• Task directions: Retype each line exactly. Skip images.

• Collected data:
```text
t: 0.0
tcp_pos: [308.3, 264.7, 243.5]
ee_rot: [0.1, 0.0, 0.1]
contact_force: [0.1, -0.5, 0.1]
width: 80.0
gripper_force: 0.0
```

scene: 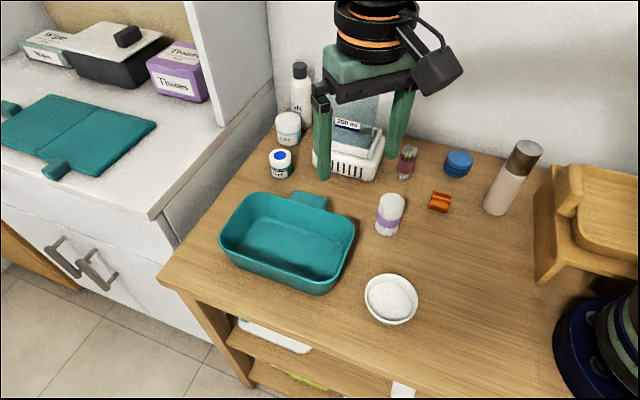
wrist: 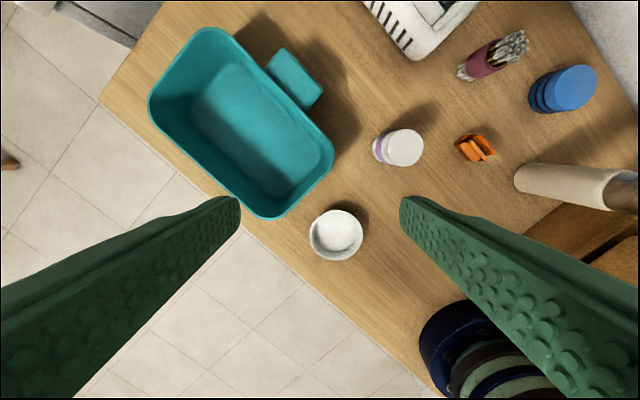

• Written solution:
```text
t: 0.0
tcp_pos: [308.3, 264.7, 243.5]
ee_rot: [0.1, 0.0, 0.1]
contact_force: [0.1, -0.5, 0.1]
width: 80.0
gripper_force: 0.0
```

scene: 
wrist: 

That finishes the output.